**INSTRUCTION 1**
Provide the original wording of the document passage from "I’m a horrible" as far as "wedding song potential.".
**INSTRUCTION 2**
Continue the document passage from where it stops.

**DATA SEGMENT**
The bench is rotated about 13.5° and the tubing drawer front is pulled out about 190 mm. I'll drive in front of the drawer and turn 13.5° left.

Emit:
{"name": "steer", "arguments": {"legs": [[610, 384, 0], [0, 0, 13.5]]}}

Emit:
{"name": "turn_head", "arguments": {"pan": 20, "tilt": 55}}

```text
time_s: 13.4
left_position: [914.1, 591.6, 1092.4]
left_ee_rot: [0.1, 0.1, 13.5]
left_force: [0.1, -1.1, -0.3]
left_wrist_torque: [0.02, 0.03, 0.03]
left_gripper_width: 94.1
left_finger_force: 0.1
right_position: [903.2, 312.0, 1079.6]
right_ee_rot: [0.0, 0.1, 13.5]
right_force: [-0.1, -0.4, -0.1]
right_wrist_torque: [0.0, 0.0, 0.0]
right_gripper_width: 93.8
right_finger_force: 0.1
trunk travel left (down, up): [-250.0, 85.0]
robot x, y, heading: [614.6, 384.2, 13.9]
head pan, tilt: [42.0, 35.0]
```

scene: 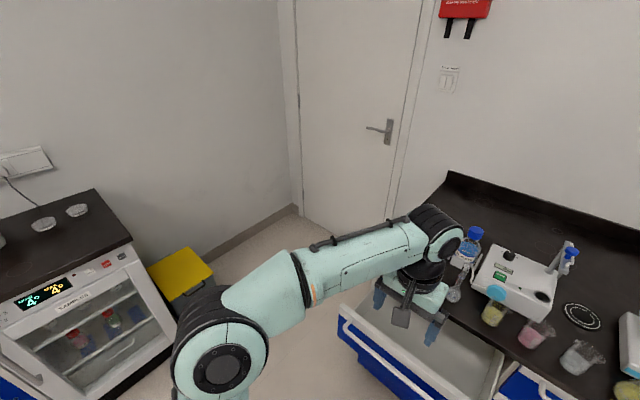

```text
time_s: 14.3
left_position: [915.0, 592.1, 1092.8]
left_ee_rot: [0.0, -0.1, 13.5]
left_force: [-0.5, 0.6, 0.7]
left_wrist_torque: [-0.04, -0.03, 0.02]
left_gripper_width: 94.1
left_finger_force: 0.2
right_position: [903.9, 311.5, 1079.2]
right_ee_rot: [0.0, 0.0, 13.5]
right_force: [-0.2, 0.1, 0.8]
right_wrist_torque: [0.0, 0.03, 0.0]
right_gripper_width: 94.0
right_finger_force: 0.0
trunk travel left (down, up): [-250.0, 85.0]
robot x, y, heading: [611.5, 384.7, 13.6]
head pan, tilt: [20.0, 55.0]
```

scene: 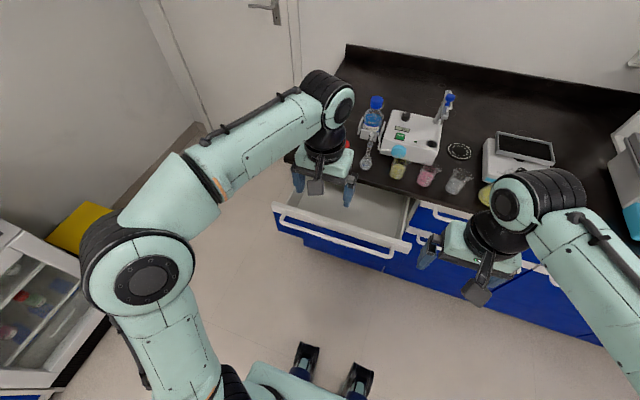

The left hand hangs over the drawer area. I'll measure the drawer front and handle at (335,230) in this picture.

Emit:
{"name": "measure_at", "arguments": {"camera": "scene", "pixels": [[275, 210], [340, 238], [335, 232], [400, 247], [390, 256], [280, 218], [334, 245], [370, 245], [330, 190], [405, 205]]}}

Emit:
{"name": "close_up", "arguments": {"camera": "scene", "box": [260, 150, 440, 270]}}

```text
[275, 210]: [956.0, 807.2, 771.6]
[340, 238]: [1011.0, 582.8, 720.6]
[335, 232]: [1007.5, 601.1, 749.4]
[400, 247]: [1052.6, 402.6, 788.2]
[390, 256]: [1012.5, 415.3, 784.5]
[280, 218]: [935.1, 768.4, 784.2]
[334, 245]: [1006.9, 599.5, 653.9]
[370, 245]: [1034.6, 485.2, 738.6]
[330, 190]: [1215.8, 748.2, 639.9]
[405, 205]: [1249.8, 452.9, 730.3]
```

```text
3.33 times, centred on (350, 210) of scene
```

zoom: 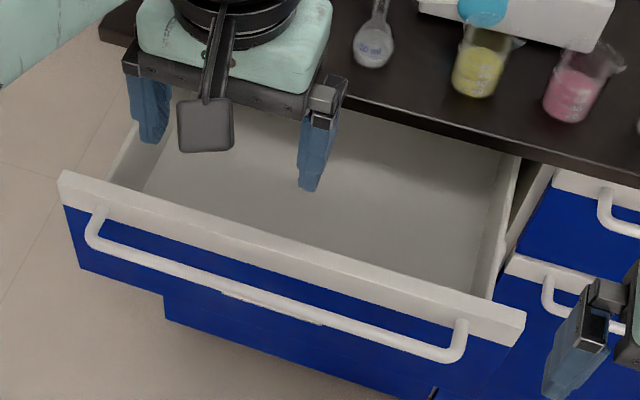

**DOCUMENT PASSAGE**
Rob Thomas Reveals the Best Career Advice Bruce Springsteen Once Gave Him
Rob Thomas has let go of his control issues. “I got all my ego boost out on the first two solo records,” says the Matchbox 20 frontman, 43. Indeed, after those albums -- Something to Be (2005) and Cradlesong (2009), which reached Nos. 1 and 3, respectively, on the Billboard 200 -- he recruited outside songwriters like Ryan Tedder and Ricky “Wallpaper” Reed for the first time on third LP The Great Unknown (out Aug. 21), his most eclectic set yet.
The Great Unknown starts with two dance songs. How would you describe your dancing?
I’m a horrible dancer. I’m more of a flailer. That’s why a lot of the music is four-on-the-floor. That way, the beat is on every beat. You don’t have to think too hard. I’m a better singer than dancer, and I’m just an OK singer. So, do that math.
There are folk and even rap elements on the LP, too. How far do you think your fans will follow along with this genre experimentation?
I have a really open audience -- I don’t want to say “forgiving,” because it makes it sound like I’ve done something wrong. They want to hear a rock band, and they let me be a pop band for a minute, then a folk singer. They let me go where I want, which is nice.
Single “Hold On Forever” has serious wedding song potential.

**FINAL ANSWER 1**
I’m a horrible dancer. I’m more of a flailer. That’s why a lot of the music is four-on-the-floor. That way, the beat is on every beat. You don’t have to think too hard. I’m a better singer than dancer, and I’m just an OK singer. So, do that math.
There are folk and even rap elements on the LP, too. How far do you think your fans will follow along with this genre experimentation?
I have a really open audience -- I don’t want to say “forgiving,” because it makes it sound like I’ve done something wrong. They want to hear a rock band, and they let me be a pop band for a minute, then a folk singer. They let me go where I want, which is nice.
Single “Hold On Forever” has serious wedding song potential.

**FINAL ANSWER 2**
I can see that. I once had a conversation with John Mayer, right after he put out “Daughters,” and he said, “Between ‘Daughters’ and ‘Smooth’ [Thomas’ 1999 hit with Carlos Santana], me and you are going to be played at every wedding until the end of time.” Who knows where the career could go. I could be playing weddings.
Your wife, Marisol Maldonado, recently underwent surgery for a brain lesion. How do you play shows with that on your mind?
Life is always coming at you. That two hours a night onstage is a great escape for your head. You’re going through all the songs you wrote over the last 10 or 20 years of your life, these moments of joy and pain, and you’re sharing them with a room full of strangers. Misery loves company. The worse things are in your life, the more of a relief a show can be.
How is she doing now?
We found out what’s going on. We know it’s not cancerous. When you’re dealing with these kinds of things, there’s the physical aspect, and then there’s the mental and emotional aspect of not knowing how you’re going to take care of it. Now that we know that, we’re in a much better place.
Nostalgia for the 1990s is at an all-time high. Has Matchbox 20 benefited from it?
At my shows, you see 65-year-olds and 12-year-olds. The kids grew up with their parents playing us; it’s like my love of Fleetwood Mac. I was once talking to Bruce Springsteen about how I was on my second generation of fans, and he was on his fourth. He was like, “Just keep playing to the people that really want to hear what you’re doing. Their kids will keep coming, and you’ll always have this growing fan base.”